● Exercise
Write out the material again word for word, dropping any images it holds.

::::

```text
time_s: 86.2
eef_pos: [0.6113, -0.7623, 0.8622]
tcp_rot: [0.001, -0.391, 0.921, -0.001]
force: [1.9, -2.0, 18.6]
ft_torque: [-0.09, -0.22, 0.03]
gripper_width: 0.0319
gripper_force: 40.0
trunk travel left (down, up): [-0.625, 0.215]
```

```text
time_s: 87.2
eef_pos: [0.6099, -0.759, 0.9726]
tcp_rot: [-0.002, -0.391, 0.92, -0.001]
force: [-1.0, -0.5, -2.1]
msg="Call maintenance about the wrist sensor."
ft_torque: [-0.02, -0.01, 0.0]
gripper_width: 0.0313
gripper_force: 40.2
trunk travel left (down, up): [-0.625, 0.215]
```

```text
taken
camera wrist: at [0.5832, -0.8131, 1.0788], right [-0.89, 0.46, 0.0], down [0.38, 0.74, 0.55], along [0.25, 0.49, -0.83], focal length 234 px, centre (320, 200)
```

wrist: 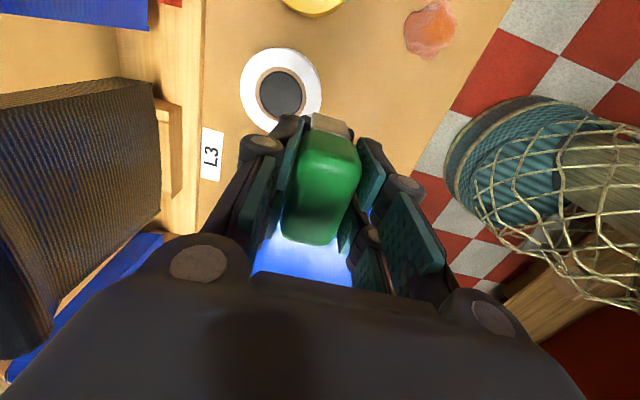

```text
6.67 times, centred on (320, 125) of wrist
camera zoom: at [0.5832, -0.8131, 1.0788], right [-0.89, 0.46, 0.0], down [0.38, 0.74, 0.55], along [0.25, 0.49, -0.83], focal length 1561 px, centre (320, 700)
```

::::

● Task result
```text
time_s: 86.2
eef_pos: [0.6113, -0.7623, 0.8622]
tcp_rot: [0.001, -0.391, 0.921, -0.001]
force: [1.9, -2.0, 18.6]
ft_torque: [-0.09, -0.22, 0.03]
gripper_width: 0.0319
gripper_force: 40.0
trunk travel left (down, up): [-0.625, 0.215]
```

```text
time_s: 87.2
eef_pos: [0.6099, -0.759, 0.9726]
tcp_rot: [-0.002, -0.391, 0.92, -0.001]
force: [-1.0, -0.5, -2.1]
msg="Call maintenance about the wrist sensor."
ft_torque: [-0.02, -0.01, 0.0]
gripper_width: 0.0313
gripper_force: 40.2
trunk travel left (down, up): [-0.625, 0.215]
```

```text
taken
camera wrist: at [0.5832, -0.8131, 1.0788], right [-0.89, 0.46, 0.0], down [0.38, 0.74, 0.55], along [0.25, 0.49, -0.83], focal length 234 px, centre (320, 200)
```

wrist: 

```text
6.67 times, centred on (320, 125) of wrist
camera zoom: at [0.5832, -0.8131, 1.0788], right [-0.89, 0.46, 0.0], down [0.38, 0.74, 0.55], along [0.25, 0.49, -0.83], focal length 1561 px, centre (320, 700)
```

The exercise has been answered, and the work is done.